### [Given task]
Within the material below, find each line bearing the word "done" and present it.
##### Source data #####
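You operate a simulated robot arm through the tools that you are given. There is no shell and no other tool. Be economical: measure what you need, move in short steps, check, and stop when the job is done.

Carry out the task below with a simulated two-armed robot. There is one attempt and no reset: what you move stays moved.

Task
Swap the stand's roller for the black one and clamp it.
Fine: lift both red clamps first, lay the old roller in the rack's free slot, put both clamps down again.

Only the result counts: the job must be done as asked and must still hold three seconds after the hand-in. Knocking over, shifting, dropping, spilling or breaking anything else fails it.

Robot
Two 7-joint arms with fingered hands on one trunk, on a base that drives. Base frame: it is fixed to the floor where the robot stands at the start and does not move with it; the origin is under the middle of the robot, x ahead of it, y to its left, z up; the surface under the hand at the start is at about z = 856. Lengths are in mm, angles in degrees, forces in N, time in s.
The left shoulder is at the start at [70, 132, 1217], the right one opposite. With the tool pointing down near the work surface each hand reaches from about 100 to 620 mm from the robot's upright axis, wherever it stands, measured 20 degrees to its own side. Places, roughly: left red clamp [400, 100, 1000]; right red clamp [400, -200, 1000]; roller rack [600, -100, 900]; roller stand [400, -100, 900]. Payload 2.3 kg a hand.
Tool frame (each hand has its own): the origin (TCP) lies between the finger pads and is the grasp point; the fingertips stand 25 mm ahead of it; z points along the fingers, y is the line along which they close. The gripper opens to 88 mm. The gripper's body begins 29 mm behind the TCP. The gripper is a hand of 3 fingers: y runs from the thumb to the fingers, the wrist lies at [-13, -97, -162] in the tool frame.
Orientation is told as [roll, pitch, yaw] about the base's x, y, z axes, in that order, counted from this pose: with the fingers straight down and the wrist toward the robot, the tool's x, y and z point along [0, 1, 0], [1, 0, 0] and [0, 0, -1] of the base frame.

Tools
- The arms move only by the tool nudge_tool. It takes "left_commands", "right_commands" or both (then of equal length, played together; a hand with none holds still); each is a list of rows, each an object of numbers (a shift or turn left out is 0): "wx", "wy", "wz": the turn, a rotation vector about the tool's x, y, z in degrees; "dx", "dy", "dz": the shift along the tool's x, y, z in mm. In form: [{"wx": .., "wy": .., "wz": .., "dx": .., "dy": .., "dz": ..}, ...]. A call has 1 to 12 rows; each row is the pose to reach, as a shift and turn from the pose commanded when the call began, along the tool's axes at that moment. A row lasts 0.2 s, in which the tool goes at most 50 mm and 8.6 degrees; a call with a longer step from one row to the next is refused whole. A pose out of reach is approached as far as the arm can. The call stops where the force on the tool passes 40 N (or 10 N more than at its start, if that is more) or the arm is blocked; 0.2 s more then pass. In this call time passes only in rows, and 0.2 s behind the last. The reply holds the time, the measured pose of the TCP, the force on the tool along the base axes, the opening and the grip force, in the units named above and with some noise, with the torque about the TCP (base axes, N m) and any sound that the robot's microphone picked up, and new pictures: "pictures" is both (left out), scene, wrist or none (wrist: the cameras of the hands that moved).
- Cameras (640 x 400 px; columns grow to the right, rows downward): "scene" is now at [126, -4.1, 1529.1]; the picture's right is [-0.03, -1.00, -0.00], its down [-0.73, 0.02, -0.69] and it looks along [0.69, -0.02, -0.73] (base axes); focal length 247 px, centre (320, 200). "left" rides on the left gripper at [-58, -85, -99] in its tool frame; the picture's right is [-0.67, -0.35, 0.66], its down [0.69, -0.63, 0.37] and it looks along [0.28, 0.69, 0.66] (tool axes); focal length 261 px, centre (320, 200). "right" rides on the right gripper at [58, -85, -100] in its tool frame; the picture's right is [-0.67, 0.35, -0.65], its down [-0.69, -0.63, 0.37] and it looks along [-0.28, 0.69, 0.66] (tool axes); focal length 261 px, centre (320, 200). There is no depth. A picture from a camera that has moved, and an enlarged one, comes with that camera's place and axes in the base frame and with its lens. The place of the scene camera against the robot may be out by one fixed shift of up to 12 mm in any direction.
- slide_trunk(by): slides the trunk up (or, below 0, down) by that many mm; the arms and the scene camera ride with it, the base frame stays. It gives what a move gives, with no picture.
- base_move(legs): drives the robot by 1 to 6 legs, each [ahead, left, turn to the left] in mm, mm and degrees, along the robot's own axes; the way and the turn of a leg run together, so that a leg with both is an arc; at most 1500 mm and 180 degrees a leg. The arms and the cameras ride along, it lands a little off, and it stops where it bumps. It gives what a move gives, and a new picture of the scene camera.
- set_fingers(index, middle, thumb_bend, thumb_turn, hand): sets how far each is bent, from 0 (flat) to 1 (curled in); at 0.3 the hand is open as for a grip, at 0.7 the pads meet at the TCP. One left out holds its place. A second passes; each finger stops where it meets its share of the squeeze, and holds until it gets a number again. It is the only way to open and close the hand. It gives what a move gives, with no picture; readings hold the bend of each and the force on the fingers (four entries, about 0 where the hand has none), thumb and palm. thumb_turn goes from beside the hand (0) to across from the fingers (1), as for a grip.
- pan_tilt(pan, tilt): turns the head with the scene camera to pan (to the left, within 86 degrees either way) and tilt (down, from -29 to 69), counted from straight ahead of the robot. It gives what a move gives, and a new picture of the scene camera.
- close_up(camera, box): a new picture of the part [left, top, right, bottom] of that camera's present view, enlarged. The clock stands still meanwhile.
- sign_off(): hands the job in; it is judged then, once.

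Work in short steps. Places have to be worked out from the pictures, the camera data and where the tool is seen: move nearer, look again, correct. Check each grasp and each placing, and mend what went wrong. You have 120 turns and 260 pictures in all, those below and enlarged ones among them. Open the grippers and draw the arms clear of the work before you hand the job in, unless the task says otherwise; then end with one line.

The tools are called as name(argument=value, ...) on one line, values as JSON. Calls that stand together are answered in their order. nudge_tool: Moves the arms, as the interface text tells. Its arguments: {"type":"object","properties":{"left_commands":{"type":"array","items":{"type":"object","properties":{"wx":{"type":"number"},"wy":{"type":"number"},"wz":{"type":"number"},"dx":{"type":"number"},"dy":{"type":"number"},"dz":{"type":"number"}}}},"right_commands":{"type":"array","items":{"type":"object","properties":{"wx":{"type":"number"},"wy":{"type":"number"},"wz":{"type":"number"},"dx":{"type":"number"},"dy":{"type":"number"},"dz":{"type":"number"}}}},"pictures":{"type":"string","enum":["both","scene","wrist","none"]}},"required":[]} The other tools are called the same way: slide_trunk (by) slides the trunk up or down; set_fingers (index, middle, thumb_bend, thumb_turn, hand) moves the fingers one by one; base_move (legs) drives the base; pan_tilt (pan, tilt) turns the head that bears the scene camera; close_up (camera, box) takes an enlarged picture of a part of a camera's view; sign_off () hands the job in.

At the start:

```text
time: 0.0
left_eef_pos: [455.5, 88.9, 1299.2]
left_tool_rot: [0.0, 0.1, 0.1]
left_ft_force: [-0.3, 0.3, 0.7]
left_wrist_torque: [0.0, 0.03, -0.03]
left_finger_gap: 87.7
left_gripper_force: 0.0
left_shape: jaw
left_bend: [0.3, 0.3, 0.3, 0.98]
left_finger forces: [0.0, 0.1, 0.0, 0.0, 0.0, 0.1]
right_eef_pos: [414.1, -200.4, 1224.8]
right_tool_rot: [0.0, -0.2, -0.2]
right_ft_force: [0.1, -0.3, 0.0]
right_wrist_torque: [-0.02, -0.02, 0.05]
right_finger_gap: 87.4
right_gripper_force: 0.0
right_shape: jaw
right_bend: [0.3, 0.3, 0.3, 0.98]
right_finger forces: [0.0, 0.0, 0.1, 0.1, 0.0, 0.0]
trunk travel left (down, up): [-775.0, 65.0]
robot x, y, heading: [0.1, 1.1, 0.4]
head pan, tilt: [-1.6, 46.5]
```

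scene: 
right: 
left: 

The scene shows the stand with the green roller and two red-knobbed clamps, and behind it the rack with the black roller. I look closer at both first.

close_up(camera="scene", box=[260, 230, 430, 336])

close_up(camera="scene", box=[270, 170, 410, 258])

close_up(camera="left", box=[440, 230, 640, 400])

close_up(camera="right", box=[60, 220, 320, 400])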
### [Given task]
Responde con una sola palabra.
#####
### [Exercise response]
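You operate a simulated robot arm through the tools that you are given. There is no shell and no other tool. Be economical: measure what you need, move in short steps, check, and stop when the job is done.
Only the result counts: the job must be done as asked and must still hold three seconds after the hand-in. Knocking over, shifting, dropping, spilling or breaking anything else fails it.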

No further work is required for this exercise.